Stated problem: Your reply should be a single number: how many lines contain the string "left".

** Begin Data excerpt **

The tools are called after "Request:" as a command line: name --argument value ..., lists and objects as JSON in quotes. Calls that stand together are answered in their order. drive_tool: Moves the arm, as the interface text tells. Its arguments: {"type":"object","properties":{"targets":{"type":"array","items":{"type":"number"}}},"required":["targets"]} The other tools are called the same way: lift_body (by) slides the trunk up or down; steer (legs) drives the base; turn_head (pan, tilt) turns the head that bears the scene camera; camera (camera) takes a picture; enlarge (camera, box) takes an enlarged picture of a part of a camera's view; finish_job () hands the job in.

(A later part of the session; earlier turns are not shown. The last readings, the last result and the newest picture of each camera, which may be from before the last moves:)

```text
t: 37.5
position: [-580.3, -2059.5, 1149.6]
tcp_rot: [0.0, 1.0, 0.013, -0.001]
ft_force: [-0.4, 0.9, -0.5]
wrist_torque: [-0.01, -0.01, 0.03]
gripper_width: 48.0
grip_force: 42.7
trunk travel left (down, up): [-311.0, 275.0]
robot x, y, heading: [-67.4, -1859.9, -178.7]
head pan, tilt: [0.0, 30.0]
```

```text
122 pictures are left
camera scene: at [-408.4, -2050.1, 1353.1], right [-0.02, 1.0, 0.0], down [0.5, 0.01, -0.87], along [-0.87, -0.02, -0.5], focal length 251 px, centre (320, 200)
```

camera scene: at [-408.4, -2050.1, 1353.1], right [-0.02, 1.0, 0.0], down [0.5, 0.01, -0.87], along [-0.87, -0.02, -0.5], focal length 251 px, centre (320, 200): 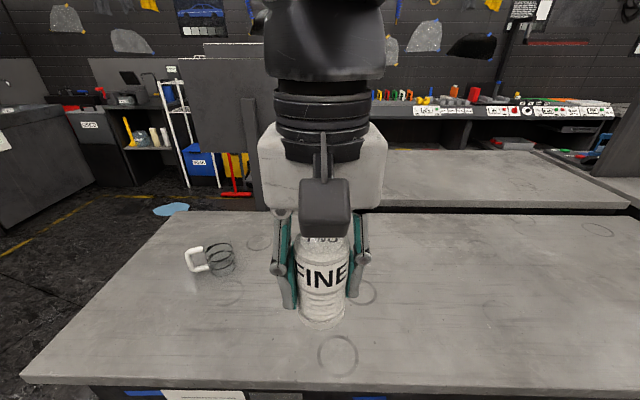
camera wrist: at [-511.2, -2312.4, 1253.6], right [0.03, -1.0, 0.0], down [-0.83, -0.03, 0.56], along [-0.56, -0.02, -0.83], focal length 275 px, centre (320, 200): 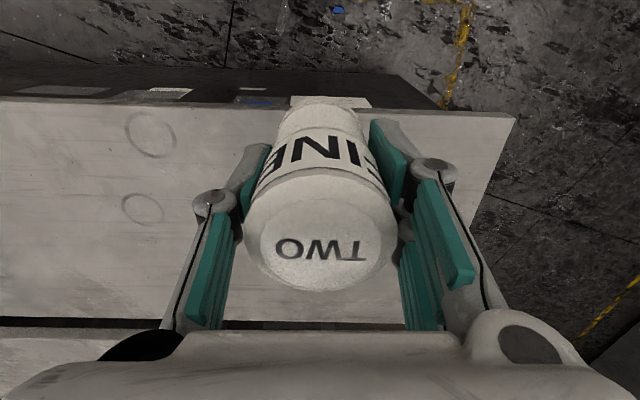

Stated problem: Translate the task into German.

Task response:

** End Data excerpt **

Task response: 2